The movement of a spacecraft between Earth and the Moon is an example of the infamous Three Body Problem. It is said that a general analytical solution for TBP is not known because of the complexity of solving the effect of three bodies which all pull on each other while moving, a total of six interactions. Mathematician Richard Arenstorf while at NASA solved a special case of this problem, by simplifying the interactions to four, because, the effect of the spacecraft's gravity upon the motion of the vastly more massive Earth and Moon is practically non-existent. Arenstorf found a stable orbit for a spacecraft orbiting between the Earth and Moon, shaped like an '8'
Was Arenstorf's solution purely analytical, or did he use numerical mechanisms? Is the '8' shape an optimal path, meaning the route on which the spacecraft would expand the least amount of energy? If yes, how was this requirement included in the derivation in mathematical form?
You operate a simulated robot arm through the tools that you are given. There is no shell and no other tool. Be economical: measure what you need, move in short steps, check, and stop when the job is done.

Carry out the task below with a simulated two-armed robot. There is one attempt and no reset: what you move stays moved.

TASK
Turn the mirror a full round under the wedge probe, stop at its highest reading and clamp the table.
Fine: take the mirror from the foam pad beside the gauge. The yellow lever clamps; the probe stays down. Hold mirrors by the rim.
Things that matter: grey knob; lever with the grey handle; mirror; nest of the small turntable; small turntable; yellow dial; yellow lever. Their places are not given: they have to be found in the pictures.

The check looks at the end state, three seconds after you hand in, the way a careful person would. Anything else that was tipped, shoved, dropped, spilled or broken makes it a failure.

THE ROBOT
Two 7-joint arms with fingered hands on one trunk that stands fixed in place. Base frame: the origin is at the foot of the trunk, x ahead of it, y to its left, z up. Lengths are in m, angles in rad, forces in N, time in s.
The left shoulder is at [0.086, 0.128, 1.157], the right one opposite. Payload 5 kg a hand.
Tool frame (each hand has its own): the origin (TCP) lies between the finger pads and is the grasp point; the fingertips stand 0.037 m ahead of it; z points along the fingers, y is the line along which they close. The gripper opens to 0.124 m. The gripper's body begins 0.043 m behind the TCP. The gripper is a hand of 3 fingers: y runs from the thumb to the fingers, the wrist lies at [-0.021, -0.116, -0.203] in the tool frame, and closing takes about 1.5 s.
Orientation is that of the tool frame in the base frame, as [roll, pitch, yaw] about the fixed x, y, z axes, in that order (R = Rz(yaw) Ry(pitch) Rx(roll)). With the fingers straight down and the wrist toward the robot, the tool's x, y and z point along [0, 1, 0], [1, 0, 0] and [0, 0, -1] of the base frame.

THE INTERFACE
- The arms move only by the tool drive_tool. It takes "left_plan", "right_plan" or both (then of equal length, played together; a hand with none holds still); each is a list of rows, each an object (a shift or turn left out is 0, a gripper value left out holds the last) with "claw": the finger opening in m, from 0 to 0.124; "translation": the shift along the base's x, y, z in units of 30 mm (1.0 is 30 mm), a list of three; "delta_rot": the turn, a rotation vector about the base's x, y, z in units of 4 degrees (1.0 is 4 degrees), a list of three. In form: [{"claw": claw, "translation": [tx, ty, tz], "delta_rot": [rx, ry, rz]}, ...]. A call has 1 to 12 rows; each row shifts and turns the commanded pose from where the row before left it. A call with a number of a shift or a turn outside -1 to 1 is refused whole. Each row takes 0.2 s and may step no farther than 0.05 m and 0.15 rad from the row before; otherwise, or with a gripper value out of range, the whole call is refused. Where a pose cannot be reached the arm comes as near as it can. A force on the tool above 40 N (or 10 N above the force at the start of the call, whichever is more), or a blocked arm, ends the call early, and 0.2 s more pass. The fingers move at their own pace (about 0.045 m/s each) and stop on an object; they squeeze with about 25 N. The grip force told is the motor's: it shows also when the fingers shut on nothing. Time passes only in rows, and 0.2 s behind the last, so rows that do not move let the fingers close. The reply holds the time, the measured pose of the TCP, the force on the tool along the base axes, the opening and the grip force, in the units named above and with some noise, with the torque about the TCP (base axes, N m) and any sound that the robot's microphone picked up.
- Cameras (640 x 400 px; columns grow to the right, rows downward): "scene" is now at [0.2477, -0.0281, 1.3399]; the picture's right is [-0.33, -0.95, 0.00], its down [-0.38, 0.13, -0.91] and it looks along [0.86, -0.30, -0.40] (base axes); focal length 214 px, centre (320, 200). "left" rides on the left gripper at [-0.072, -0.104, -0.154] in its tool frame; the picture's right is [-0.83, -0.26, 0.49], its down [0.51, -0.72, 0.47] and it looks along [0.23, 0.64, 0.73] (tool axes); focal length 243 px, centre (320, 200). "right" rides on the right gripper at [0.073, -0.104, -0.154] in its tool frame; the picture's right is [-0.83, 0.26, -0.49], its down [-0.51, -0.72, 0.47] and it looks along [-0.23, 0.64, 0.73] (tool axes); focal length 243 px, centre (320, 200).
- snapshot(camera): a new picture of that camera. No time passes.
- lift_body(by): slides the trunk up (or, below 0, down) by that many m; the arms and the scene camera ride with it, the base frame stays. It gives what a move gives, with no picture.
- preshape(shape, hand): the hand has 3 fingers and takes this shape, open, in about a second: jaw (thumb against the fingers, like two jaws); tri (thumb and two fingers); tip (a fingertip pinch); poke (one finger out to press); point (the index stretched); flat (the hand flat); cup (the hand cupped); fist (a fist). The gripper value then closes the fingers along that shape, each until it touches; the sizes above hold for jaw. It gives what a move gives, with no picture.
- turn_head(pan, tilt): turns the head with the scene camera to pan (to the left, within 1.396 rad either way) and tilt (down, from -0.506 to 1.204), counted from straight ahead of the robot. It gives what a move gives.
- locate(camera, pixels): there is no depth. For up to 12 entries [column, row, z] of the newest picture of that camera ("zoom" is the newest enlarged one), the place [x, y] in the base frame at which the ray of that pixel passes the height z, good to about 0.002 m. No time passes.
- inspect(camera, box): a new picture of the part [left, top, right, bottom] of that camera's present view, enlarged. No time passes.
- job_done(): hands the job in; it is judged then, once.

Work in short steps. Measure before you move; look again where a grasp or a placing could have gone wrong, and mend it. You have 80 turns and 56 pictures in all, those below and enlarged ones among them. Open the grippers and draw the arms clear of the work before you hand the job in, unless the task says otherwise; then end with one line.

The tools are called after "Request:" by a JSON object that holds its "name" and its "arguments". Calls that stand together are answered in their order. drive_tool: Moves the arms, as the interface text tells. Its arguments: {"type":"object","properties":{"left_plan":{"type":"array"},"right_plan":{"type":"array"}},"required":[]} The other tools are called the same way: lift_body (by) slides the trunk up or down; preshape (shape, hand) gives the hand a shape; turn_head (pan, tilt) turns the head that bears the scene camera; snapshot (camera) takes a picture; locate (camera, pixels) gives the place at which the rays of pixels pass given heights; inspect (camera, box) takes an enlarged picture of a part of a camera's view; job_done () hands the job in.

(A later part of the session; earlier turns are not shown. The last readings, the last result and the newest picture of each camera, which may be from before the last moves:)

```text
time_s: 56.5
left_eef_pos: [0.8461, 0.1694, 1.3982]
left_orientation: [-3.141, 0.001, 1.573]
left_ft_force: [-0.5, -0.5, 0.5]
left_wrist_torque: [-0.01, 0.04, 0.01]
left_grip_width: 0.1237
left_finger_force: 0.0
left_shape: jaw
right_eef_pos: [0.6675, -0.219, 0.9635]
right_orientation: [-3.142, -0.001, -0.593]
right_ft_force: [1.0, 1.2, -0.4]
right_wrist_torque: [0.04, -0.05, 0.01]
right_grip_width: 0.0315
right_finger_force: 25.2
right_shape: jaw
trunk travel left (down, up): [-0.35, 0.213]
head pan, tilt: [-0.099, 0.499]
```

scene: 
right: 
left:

If anyone has a clean derivation for this problem, that would be great, or any links to books, other papers, etc.
Note: Apparently there was an earlier related mathoverflow question on this as well:
Arenstorf's technical report is here
The most clean, succint description of the equations I could find were here
Restricted 3 Body Problem mentioned in this book (chapter 8)
Some vpython (visual python) code can simulate Apollo 13 trip,
the result is the 8-orbit as seen here
Some explanation on the math, and superposition of gravities is also mentioned in this link.
I have no idea yet how this would relate to Arenstorf's method, I believe in this code Earth and Moon are not moving, but I thought it'd be nice to share.